U.S. Treasury Imposes Sanctions on 12 Entities Under Russia-Related EO 14024, Expands Secondary Exposure for Global Banks
The U.S. Treasury’s latest sanctions package expands secondary exposure, raising compliance stakes for global banks and shipping intermediaries.

U.S. Treasury Imposes Sanctions on 12 Entities Under Russia-Related EO 14024, Expands Secondary Exposure for Global Banks

On 23 February 2026, the U.S. Department of the Treasury announced a fresh round of sanctions targeting 12 entities and multiple individuals under Executive Order 14024, intensifying enforcement pressure on financial intermediaries and logistics operators linked to Russia-related trade flows.

The action, disclosed by Treasury’s Office of Foreign Assets Control (OFAC), designates companies across shipping, financial services, and dual-use export channels. Several of the named entities were accused of facilitating payments, insurance arrangements, and commodity movements that circumvent existing restrictions.

This marks one of the most coordinated enforcement steps since the last major Russia-related sanctions package and comes amid heightened scrutiny of secondary actors in third-country jurisdictions.

What Has Changed

The 23 February designations expand the Specially Designated Nationals (SDN) List to include:

  • Shipping and maritime services providers allegedly involved in restricted cargo movements
  • Financial intermediaries accused of clearing transactions tied to sanctioned counterparties
  • Export facilitators supporting procurement of controlled goods

Assets subject to U.S. jurisdiction are now blocked, and U.S. persons are generally prohibited from engaging in transactions with the listed parties.

More critically, the Treasury reiterated that non-U.S. institutions risk secondary sanctions exposure if they “materially assist” sanctioned entities — a warning that extends compliance obligations well beyond U.S. borders.

Who Is Affected

The immediate impact falls on:

  • Global banks with correspondent relationships touching sanctioned trade corridors
  • Insurers and reinsurers underwriting maritime cargo and energy flows
  • Commodity traders and shipping brokers operating in emerging-market transit hubs
  • Exporters dealing in dual-use technologies

Financial institutions in Africa, the Middle East, and Asia that provide clearing services in U.S. dollars are particularly exposed, given the extraterritorial reach of OFAC enforcement.

For compliance officers, the message is direct: transaction monitoring systems must now flag indirect linkages, not only direct SDN matches.

Why This Matters Now

This latest action underscores a shift from headline sanctions to operational enforcement. Treasury’s statement emphasized “network disruption,” signaling a focus on dismantling financial and logistics ecosystems rather than solely targeting primary Russian actors.

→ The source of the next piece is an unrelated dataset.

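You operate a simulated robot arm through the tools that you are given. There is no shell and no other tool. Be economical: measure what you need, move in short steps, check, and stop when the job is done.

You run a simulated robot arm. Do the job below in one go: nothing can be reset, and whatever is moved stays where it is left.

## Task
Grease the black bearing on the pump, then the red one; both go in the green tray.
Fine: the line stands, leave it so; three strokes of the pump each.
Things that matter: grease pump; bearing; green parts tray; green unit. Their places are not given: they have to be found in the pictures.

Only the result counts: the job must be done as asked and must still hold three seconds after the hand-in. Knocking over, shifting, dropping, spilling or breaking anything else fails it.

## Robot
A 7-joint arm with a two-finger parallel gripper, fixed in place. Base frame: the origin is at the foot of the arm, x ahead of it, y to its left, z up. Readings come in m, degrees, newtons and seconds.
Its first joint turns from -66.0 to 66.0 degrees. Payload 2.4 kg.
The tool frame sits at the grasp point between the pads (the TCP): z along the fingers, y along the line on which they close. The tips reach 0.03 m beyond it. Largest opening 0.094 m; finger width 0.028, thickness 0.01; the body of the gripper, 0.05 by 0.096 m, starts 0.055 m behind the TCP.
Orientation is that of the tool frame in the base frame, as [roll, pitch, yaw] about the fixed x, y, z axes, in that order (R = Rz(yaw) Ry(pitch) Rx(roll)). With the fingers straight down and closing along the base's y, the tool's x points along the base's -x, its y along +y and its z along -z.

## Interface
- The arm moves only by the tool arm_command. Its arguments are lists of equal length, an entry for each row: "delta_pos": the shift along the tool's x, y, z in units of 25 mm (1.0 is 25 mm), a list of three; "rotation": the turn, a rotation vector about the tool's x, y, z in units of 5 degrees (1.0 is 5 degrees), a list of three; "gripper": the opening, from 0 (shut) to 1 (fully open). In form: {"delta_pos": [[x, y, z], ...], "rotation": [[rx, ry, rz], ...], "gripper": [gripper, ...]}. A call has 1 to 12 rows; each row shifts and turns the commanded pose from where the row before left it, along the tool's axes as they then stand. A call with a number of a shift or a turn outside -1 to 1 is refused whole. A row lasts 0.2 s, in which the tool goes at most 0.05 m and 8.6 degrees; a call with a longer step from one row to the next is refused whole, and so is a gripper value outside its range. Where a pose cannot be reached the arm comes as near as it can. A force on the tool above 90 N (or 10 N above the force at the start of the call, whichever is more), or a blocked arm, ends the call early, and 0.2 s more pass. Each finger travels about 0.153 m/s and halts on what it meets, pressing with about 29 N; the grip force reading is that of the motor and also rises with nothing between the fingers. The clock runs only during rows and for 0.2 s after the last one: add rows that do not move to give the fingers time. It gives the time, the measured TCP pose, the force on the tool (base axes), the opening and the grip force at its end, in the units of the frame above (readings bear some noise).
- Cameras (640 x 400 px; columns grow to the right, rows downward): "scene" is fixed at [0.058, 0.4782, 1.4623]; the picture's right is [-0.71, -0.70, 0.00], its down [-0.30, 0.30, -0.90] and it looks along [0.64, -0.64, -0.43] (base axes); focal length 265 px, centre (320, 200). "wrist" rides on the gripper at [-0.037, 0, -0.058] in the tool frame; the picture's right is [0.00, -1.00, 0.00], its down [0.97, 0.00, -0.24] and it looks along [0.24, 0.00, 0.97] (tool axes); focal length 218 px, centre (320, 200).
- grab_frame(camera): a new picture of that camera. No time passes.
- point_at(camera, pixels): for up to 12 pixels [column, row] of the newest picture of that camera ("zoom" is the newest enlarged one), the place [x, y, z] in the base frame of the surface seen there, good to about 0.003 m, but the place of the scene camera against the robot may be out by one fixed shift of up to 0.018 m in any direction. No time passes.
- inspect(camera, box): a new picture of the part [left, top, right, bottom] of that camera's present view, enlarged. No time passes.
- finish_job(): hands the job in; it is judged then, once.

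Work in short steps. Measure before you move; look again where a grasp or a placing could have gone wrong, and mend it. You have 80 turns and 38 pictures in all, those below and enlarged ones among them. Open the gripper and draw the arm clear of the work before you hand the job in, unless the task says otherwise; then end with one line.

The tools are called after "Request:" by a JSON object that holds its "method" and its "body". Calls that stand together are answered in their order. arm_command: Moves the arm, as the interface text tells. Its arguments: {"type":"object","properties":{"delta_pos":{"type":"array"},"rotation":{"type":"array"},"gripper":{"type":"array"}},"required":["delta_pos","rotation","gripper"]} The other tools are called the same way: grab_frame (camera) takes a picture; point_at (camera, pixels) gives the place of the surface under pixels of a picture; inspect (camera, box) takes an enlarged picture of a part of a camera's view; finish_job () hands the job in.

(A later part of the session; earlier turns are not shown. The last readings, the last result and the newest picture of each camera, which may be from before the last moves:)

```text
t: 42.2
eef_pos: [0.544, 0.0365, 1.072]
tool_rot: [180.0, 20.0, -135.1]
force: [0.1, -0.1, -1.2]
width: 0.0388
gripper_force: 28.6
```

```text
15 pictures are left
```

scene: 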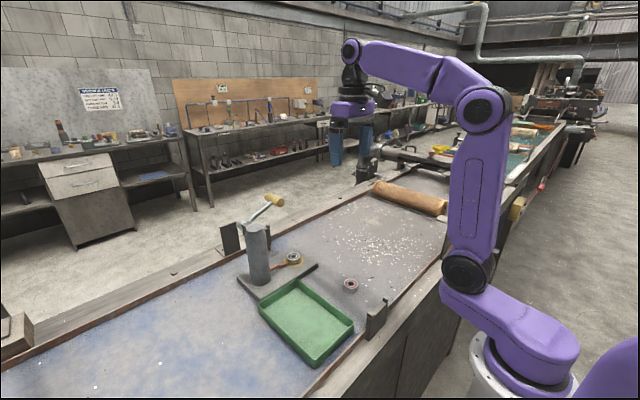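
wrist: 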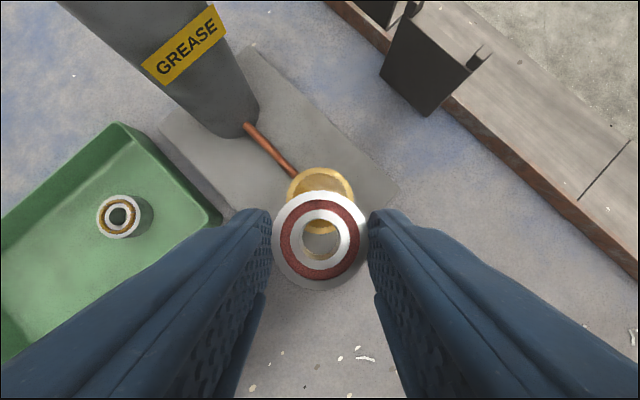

For multinational businesses, the risk calculus changes in three ways:

  1. Heightened Secondary Risk: Even non-U.S. firms can face access restrictions to the U.S. financial system if deemed to be facilitating prohibited trade.
  2. Due Diligence Expansion: Beneficial ownership and counterparty mapping must now extend further into shipping chains and correspondent banking structures.
  3. Insurance and Energy Market Exposure: Maritime compliance failures can cascade into coverage voids and financing disruptions.

The timing — one day before the anniversary of the 2022 invasion of Ukraine — signals that sanctions architecture remains a live enforcement instrument rather than a static framework.

Enforcement Momentum Continues

Treasury officials indicated that further designations are under review, particularly involving procurement networks and cross-border payment facilitators. Market participants should anticipate additional scrutiny in jurisdictions historically used as transit or clearing nodes.

“Sanctions are no longer a policy announcement; they are a continuous compliance environment,” one Treasury official noted in the release.

For corporate boards and financial institutions, the takeaway is immediate: sanctions compliance must move from periodic review to real-time risk governance.

Failure to adapt is no longer a reputational issue — it is a balance-sheet threat.